Before Elsebeth Baungaard, 48, lets her three children eat ice-cream on holiday, she snaps a picture of the packaging. She has a substantial collection. “I like to see how different people eat ice-cream around the world,” she says. “It’s not all the same – two weeks ago we had a customer in Taiwan who wanted to add red beans to vanilla ice-cream – a slightly strange combination, but I love the innovation.”
Baungaard is a product and concept manager at Tetra Pak, based in Aarhus, Denmark. She sometimes works in a mini pilot plant, where ice-cream producers test recipes and discuss ingredients, and the impact they will have on processing, as well as develop new and exciting products, or try new equipment and processing methods.
“There’s much more to ice-cream than the taste,” says Baungaard. “We have to think: does it look delicious? How is it wrapped? Is the paper easy to open and environmentally friendly?”
Her job is one of many that are unconventional and interesting at the packaging and processing company, which ships cartons across the globe. “People don’t often associate ice-cream with Tetra Pak, but about 40% of all industrially-produced ice-cream [is made using] some processing equipment from Tetra Pak,” Baungaard says.
The diversity of business lines and job opportunities are what has kept her at Tetra Pak for the past 20 years. Baungaard joined the company aged 28 in 1998, as a mechanical designer, after completing a master’s degree in energy and production technology. She has held several roles at Tetra Pak – including team leader for freezers, technical product manager for components, and R&D project manager – before taking up her current post.
“I like that I have constant, new challenges in areas where I’ve never worked before,” says Baungaard. “And I love that I work across functions – with engineers but also marketing and sales people. You have to consider not just the technical details but also operations, safety and hygiene. It’s not easy.”
Cross-disciplinary work is her biggest challenge, but co-workers are on hand to help. “I’ve learned so much from colleagues – for example, how to convey technical details to the market to launch a new product,” she says.
Her longevity at Tetra Pak is a testament to the company’s effort to promote diversity and inclusion and ensure women can get in – and get on – in the company. That is a priority for the business, whose inclusion strategy includes flexible work arrangements, diversity training for employees and reforming its recruitment process. In addition, the company’s future talent programme is aimed at developing the next generation of engineers and leaders.
A lot has changed since Baungaard joined Tetra Pak, as only the company’s second woman technician in the ice-cream business. “And when I was at university, I was one of only 10 women on my course out of 100 people,” she says. “I think this is changing, but one persistent problem is that girls in high school don’t aspire to be engineers.”

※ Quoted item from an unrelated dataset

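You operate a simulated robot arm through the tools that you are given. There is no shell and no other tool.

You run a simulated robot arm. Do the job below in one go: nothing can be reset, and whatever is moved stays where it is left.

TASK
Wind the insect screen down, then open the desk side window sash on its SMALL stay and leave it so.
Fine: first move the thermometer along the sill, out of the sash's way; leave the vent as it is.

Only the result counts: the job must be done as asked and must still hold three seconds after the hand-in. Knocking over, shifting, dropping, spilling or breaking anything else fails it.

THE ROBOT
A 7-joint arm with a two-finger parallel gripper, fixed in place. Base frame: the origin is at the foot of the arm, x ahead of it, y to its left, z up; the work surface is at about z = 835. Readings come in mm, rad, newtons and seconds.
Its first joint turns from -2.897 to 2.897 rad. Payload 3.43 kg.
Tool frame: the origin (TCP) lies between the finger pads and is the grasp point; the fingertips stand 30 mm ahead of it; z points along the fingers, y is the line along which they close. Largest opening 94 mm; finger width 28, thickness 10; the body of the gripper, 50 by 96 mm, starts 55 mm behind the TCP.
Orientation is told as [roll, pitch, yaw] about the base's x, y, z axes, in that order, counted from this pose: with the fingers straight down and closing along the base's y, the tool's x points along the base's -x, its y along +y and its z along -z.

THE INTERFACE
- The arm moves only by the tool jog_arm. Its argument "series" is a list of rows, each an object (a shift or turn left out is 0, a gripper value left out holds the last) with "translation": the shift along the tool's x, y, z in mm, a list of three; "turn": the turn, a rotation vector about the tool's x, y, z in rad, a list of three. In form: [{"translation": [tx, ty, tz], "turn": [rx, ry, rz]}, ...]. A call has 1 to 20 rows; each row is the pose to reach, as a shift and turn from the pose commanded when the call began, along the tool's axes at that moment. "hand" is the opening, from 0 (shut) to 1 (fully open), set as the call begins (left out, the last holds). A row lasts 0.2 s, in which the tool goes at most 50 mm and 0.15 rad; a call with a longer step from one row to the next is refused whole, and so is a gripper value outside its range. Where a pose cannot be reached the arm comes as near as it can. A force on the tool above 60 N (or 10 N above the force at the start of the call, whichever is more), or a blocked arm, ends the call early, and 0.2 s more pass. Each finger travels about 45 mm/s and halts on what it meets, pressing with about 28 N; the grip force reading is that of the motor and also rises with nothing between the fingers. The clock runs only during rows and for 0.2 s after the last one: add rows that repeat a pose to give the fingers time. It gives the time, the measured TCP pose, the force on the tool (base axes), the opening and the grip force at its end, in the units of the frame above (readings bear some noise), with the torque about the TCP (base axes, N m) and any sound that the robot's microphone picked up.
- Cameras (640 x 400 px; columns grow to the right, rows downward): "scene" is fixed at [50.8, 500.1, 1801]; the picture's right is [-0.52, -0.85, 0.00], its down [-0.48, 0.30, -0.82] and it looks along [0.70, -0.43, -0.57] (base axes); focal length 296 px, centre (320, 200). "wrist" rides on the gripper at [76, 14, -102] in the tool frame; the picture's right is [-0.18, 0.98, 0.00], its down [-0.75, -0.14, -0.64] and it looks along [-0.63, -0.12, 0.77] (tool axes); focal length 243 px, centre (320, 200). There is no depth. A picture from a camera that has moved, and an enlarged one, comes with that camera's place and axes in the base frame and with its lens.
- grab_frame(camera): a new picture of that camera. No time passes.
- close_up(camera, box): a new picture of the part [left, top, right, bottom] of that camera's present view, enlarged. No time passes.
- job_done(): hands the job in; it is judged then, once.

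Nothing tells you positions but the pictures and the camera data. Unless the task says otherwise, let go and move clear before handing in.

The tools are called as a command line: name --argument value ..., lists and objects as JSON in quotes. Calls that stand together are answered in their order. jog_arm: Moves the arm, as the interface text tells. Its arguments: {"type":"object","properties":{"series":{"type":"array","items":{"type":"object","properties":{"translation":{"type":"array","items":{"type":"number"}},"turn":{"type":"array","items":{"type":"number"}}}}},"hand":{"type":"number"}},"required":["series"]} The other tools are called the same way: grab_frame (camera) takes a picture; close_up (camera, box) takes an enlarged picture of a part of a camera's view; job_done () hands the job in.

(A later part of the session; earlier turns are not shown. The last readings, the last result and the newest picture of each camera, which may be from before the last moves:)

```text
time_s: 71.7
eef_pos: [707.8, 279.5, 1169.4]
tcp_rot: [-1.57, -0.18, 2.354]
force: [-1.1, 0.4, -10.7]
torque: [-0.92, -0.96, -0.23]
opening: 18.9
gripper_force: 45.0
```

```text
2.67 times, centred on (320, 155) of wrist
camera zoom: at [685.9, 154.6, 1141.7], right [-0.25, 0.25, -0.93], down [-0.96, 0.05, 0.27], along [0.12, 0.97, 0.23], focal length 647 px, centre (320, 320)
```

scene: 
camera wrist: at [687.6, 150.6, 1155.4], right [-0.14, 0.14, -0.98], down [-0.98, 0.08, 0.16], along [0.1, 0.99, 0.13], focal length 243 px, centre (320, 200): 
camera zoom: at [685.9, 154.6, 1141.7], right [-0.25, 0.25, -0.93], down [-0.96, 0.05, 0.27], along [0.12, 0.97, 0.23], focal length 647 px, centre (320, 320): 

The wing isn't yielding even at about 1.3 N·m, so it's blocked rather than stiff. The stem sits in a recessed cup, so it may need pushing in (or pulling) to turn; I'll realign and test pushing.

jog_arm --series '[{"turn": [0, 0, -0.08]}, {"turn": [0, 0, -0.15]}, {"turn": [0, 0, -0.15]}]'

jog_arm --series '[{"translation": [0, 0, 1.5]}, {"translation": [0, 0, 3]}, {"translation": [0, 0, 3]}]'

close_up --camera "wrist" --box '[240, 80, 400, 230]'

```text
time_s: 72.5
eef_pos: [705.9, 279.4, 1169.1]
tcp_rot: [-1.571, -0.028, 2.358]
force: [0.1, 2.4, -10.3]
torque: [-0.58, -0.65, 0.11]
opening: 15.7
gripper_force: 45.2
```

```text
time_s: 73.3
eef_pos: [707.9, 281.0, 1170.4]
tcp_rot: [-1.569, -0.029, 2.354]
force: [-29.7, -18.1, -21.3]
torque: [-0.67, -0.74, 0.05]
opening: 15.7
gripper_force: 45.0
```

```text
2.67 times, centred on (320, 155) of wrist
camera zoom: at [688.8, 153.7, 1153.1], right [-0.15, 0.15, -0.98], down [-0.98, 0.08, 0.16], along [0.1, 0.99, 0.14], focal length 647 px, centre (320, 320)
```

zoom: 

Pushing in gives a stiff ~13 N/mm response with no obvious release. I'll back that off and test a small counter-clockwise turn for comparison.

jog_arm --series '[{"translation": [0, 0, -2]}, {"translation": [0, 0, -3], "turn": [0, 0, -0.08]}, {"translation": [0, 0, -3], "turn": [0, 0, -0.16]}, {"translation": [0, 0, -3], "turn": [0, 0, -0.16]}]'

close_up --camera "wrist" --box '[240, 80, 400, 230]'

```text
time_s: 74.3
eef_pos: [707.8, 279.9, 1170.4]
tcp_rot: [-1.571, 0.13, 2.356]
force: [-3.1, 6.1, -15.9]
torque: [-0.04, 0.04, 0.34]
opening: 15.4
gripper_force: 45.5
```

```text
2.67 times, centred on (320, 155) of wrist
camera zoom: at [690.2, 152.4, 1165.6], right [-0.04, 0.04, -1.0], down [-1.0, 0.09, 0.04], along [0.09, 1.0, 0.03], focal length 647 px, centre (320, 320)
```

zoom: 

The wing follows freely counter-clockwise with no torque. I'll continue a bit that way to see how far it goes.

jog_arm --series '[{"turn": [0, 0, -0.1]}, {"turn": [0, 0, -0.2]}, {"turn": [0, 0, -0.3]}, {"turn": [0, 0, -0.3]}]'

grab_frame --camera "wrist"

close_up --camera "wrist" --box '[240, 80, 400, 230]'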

She has tried to address the issue through visits to local schools to promote career opportunities for women. “I’m joining the battle to get more women engineers,” Baungaard says. “I think you will always get the best business results if you have a diversity of perspectives.”
Her results have been very positive. Baungaard’s proudest achievement is creating, with a team, the Tetra Pak extrusion wheel, which produces ice-cream products with big inclusions, such as whole nuts or cookie dough chunks, on sticks.
Because the wheel moves continuously at a synchronised speed to the production line, it can produce up to 12,000 products per hour, per lane – double the capacity of other technology that is currently available.
“The wheel is able to make all the famous tastes and textures, for example ice-cream with chunks, [which is] typically found in tubs, into a stick product,” Baungaard says. “So the portions are smaller – which is a big consumer trend, as well as eating on the go – but the variety of products is expanding.”
She believes that premium, single-serve products are behind the growth of the ice-cream market, which was forecast to achieve a compound annual growth rate of 3.8% in value and 2.2% in volume between 2017 and 2022.
As the sector grows, so, too, will opportunities to do fascinating and unconventional work such as Baungaard’s. “I highly recommend a career at Tetra Pak,” she says, adding: “What I do is so exciting. It’s the best job I could imagine having.”